The term ‘male feminist’ exists because females are the default feminists. We’re the default feminists because feminism is a political movement that organizes for the liberation of females from male supremacy. Feminists aren’t against men; we’re against the system that produces their dominance. While all men have male privilege and thus benefit from the system, some do actively work to dismantle it. If we didn’t think it was possible for men to change their behaviour, feminism would be moot; why bother trying to change something that can’t be changed? The biggest hindrance to progress, however, is the fact that any given man is far more likely to perpetuate sexism than to challenge it. Women participate in this system as well as a result of our own social conditioning, but with one key difference: relatively speaking, men have power and women do not. The potential for men to divide, derail, and sabotage feminism through their mere presence is enormous. From this angle, members of the oppressor class referring to themselves as the liberators of the people they oppress is itself an act of domination, whether intentional or not. It is not for men to decide who has the right to define feminism or who qualifies as liberators.
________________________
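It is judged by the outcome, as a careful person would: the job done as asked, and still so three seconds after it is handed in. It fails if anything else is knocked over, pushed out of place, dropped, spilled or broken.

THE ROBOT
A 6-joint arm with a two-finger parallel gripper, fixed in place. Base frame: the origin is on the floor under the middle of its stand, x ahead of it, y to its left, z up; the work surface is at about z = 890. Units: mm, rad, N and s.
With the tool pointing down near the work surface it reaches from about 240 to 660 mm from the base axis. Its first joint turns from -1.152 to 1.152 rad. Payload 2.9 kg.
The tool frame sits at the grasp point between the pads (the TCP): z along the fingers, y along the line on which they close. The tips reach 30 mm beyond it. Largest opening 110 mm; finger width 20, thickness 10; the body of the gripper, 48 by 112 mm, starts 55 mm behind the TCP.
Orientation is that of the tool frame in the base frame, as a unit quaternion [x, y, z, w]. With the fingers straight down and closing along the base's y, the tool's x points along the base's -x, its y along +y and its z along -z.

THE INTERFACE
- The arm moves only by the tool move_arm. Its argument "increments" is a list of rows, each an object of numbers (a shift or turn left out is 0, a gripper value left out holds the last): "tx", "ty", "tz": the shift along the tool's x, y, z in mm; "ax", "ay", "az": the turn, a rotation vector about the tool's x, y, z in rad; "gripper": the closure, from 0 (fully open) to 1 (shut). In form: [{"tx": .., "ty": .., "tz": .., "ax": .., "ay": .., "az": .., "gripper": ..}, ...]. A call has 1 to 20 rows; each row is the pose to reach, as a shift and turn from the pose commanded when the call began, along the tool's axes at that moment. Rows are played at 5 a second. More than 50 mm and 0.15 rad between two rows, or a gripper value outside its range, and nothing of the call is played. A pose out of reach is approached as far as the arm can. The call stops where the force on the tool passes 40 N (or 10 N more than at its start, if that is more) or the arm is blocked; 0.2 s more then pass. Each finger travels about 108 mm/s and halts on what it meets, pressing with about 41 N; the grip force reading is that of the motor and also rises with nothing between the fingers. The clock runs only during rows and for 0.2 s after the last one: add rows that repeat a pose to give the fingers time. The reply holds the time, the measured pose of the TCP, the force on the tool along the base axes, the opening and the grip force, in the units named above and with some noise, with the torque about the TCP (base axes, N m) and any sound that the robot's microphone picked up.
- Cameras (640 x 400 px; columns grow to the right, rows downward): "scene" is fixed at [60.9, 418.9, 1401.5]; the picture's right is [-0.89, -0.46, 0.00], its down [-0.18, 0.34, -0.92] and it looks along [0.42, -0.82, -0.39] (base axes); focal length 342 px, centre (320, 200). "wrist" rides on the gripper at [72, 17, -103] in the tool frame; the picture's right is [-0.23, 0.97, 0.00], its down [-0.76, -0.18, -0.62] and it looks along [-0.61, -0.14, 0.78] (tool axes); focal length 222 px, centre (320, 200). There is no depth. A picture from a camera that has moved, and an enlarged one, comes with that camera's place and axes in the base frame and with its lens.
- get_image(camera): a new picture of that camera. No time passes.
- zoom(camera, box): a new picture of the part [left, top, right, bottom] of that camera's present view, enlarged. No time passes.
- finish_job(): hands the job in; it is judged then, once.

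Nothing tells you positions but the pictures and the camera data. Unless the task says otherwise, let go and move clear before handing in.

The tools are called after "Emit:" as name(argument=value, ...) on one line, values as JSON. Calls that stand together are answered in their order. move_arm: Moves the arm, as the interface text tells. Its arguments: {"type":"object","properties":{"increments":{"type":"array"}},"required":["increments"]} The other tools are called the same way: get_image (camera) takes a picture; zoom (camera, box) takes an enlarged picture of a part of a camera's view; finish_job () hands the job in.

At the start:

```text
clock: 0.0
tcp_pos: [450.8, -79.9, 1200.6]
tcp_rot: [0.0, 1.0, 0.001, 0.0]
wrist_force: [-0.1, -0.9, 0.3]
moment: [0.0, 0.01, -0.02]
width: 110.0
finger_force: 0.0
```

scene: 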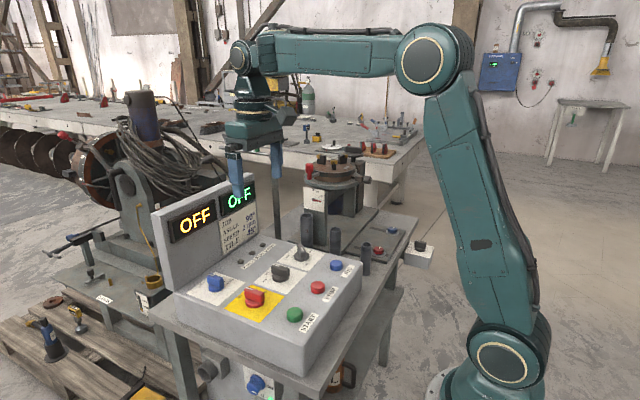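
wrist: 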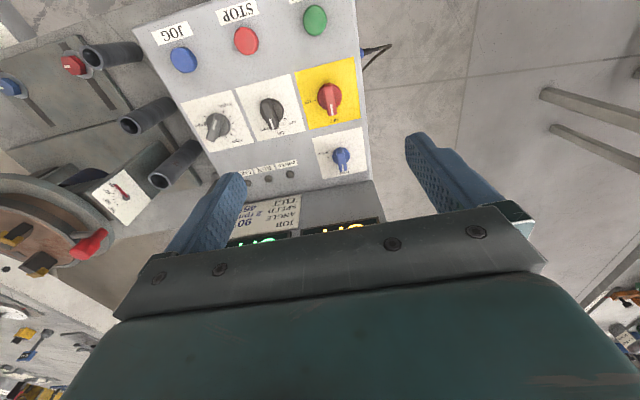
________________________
There are a lot of things men can do to help women, some more effective than others. Men are not entitled to feminist spaces, nor do feminists have any obligation to listen to what men have to say about the women’s liberation movement. It’s great when queer men reject masculinity but if they’re just hopping into another role and adopting the opposite gender, the roles themselves are left intact. When it comes to men and gender, true nonconformity means doing things that are designated as feminine and proving that they’re not inherent to females because men can do them and still be men – just as ‘real’ or ‘manly’ as any other man.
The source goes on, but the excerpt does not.